• Passage to read
══════════════════════════════

Late in the 2018 season, it was common knowledge within that club that Villa would be leaving for Japan at the end of the season to finish his career overseas. It was a much-needed glimmer of hope for Badillo. In early October, she found herself seated on a countertop in the training center when Villa entered.

Advertisement

“David came up to me and sat next to me,” says Badillo, “but so close that our thighs were touching. And so I, being so close, thought ‘how do I minimize this without making this a thing.’ I scooted over a couple of inches, and then he scooted over so our legs were almost touching. At that point I gave up and was like ‘I’m just going to give up, i’ll just let it go.’ He was just watching videos on his phone, asking me if I liked dancing.”

Eventually, one of the other interns approached and touched Villa’s arm to get his attention. Villa responded “don’t touch me,” shooing the intern away.

“And I was like ‘hey, how bout we don’t touch me either, then?’” says Badillo. “And then he turned to me and told me that he’d never touched me.”

Badillo retreated to a storage closet to compose herself. Moments later, she received a text message from another staff member, a photo of her and Villa seated on the countertop just moments earlier with a drawing of a heart superimposed around the two. 

Badillo showed her supervisor, Melvyn Pamplona, the image. Pamplona, as Badillo remembers it, burst out laughing. Later, as the two sat and ate lunch together, Pamplona told Badillo to get her phone back out, insisting that she show others at the table the image. By the time it made it back to Christen, the head trainer, it was accompanied by a caption: “new office romance.” 

Badillo’s texts to a friend that day offer a window into her emotional state. In them, she mentions that former NYCFC head coach Patrick Vieira — who Badillo worked for briefly in 2018 before his departure — used to ask her whether his players were treating her well. That environment had disappeared.

“I curse men on the street out all the time,” Badillo texted a friend in regards to Villa. “But with him I just freeze and feel small.” 

After the incident on the training table and Badillo’s visible discomfort with it, Kevin Christen asked to speak with Badillo when she arrived at work two days later. They met privately in Christen’s office with no HR representative present.

Advertisement

“(Our meeting) basically went to the tune of ‘hey, all this terrible stuff has happened and there’s not really a lot we can do about it, so how bout you don’t sit on the side of the counter where you usually do,’” Badillo says. “Kevin wanted me to stay over by him, so that maybe David would come find me less, and I also wasn’t supposed to treat David anymore — I really liked that idea.”

══════════════════════════════

• Data provided
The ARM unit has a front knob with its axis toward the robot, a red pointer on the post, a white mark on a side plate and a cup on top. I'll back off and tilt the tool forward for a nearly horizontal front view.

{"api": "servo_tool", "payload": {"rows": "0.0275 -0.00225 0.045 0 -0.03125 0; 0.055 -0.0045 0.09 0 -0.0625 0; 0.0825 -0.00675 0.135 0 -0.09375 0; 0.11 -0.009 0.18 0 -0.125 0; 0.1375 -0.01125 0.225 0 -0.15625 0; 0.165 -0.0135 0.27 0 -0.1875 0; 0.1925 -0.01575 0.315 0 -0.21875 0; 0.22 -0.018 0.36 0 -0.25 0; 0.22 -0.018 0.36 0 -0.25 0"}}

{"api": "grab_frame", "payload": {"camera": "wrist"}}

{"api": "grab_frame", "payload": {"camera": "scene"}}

══════════════════════════════

• What to work on
What does the passage to read say from "Late in the" through "when Villa entered."? Give the exact wording.

• Answer in full
Late in the 2018 season, it was common knowledge within that club that Villa would be leaving for Japan at the end of the season to finish his career overseas. It was a much-needed glimmer of hope for Badillo. In early October, she found herself seated on a countertop in the training center when Villa entered.